Lastly, let the story shock you. If you were raised in the church and you’ve had the fear of God put in you that you can’t question anything and all this is normal… let go. There are some truly horrific stories in the Bible. There are also some truly miraculous and beautiful stories in the Bible. Sometimes they’re in the same story-time story, and always they are all true.
This world we live in is a beautiful, glorious, awful mess (currently), and God frequently intervenes in ways that our minds cannot fully grasp into the natural laws that He set up to govern the world. This story is not rated PG-13. LET THE STORY OF GOD AND PEOPLE SHOCK YOU.
The Old Testament stories lay the foundations for good theology. Don’t panic! Theology is simply what we believe to be true about God – and ALL of us have it. The question is not whether or not you know theology; the question is whether or not your theology is good – that is, does it line up with what God tells us about Himself, or is it a product of your own imaginings and/or false teaching?
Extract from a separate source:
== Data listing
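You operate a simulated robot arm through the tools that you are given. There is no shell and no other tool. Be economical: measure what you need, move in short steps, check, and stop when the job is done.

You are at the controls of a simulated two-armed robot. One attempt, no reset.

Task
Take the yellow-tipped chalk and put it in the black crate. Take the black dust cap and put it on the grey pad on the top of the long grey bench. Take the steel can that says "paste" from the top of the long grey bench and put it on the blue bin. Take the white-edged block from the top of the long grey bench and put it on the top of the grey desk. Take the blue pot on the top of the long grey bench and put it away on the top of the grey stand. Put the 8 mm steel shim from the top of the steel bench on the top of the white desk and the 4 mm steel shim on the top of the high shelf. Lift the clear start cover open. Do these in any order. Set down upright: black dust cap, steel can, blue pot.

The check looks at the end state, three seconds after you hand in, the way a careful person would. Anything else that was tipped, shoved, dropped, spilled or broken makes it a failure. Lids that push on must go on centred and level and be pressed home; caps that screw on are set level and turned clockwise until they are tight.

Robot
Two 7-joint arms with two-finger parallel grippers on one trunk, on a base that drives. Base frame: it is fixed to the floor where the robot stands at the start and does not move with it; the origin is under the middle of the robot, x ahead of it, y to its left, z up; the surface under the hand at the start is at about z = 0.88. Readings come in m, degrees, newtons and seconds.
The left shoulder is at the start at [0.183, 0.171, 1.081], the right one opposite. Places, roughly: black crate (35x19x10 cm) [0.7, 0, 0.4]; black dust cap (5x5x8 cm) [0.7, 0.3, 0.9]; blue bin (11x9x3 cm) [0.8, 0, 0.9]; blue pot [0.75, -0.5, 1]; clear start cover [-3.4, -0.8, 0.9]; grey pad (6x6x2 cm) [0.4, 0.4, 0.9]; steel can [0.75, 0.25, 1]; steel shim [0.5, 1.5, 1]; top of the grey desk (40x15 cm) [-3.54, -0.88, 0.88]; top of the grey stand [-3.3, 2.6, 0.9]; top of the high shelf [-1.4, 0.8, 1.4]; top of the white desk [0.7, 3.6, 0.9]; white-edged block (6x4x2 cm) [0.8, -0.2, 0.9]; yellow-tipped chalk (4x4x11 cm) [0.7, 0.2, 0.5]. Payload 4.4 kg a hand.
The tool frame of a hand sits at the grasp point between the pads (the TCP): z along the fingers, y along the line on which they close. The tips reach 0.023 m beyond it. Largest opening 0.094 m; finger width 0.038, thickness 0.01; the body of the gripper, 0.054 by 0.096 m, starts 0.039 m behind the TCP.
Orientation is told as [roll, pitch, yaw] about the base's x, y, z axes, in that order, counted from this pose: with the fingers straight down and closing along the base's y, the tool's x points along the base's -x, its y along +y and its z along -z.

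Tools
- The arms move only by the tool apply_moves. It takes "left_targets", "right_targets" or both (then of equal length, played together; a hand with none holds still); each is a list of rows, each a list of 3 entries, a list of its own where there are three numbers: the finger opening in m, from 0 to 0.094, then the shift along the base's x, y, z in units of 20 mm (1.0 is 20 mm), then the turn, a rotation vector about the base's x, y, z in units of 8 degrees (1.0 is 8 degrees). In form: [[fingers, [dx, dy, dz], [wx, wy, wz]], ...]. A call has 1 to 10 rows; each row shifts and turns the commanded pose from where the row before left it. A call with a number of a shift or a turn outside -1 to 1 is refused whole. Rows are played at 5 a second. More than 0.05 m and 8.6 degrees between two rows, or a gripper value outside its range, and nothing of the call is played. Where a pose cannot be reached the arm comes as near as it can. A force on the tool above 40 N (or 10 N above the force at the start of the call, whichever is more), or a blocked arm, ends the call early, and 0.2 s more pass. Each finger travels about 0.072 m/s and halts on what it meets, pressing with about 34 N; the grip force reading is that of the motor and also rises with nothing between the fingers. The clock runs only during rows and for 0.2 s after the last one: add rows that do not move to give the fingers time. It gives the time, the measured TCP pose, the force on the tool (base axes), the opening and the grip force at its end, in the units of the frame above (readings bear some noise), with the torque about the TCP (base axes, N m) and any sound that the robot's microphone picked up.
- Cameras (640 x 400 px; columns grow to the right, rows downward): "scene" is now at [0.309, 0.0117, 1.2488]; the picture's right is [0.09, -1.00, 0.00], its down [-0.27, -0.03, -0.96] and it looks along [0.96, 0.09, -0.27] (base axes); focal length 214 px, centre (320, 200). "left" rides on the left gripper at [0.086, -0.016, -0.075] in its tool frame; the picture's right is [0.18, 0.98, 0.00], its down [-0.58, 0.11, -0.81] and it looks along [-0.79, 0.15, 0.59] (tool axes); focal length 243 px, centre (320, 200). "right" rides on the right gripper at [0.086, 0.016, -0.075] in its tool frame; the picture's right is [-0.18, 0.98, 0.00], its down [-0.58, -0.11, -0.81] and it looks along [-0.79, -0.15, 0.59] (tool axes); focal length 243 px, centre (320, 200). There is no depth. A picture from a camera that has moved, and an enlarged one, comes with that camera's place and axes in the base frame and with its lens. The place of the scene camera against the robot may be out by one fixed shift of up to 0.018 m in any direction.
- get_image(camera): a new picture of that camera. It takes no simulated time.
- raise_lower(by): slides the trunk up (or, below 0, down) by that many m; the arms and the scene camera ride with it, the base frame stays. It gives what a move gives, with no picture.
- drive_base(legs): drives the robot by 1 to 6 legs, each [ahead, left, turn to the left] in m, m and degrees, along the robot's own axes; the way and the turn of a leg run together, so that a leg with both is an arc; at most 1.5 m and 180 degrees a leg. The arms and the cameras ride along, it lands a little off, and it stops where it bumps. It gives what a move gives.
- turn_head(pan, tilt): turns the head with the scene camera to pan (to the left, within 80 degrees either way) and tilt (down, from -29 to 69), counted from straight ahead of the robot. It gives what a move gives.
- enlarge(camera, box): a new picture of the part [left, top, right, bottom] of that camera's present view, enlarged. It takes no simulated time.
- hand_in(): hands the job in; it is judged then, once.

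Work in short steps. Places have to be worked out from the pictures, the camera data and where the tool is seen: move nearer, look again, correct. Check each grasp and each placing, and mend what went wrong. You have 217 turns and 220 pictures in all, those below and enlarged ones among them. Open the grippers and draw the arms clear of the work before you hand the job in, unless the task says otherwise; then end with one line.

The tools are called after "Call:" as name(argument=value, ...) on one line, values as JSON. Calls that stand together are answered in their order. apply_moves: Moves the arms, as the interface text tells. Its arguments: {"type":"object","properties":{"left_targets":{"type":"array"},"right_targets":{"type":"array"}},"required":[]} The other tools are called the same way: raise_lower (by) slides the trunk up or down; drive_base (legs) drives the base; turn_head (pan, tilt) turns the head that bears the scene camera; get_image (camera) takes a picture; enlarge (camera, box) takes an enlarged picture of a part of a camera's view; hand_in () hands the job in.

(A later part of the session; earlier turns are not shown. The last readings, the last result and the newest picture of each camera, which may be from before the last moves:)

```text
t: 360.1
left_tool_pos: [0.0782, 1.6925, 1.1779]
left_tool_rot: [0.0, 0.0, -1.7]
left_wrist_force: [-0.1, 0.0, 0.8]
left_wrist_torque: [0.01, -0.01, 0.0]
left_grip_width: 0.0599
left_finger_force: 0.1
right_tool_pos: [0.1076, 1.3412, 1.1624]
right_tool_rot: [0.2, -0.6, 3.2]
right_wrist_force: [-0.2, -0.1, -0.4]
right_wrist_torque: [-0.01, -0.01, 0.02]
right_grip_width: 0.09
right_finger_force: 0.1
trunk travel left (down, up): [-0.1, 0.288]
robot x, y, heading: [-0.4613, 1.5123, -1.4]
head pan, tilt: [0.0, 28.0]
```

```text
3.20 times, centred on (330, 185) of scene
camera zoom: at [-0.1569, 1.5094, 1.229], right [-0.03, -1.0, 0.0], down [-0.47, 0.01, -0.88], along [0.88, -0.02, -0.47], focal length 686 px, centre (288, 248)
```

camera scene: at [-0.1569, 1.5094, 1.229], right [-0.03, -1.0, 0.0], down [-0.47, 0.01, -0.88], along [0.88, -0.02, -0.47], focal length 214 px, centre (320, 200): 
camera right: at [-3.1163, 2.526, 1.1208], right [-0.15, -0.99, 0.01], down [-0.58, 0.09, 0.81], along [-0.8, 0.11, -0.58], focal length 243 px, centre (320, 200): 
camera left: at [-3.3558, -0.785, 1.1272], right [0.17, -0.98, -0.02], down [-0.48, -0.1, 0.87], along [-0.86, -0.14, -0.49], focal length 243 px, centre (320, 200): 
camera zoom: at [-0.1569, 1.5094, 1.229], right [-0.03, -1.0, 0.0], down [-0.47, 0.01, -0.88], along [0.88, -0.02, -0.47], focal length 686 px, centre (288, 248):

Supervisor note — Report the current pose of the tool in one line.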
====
When life gets excruciatingly hard, your theology – what you believe about God – will either add weight to your already too-heavy load and crush you (spiritual darkness on top of emotional, mental, and/or physical pain), or it will give you life as you walk through “the valley of the shadow of death” (light to see by as you walk through dark places). So it’s vital to learn good theology so that when darkness invades your life, you have light to shine into it. You’ll see theology all over this blog, although I don’t always call it that. It is deeply entrenched into my story and yours.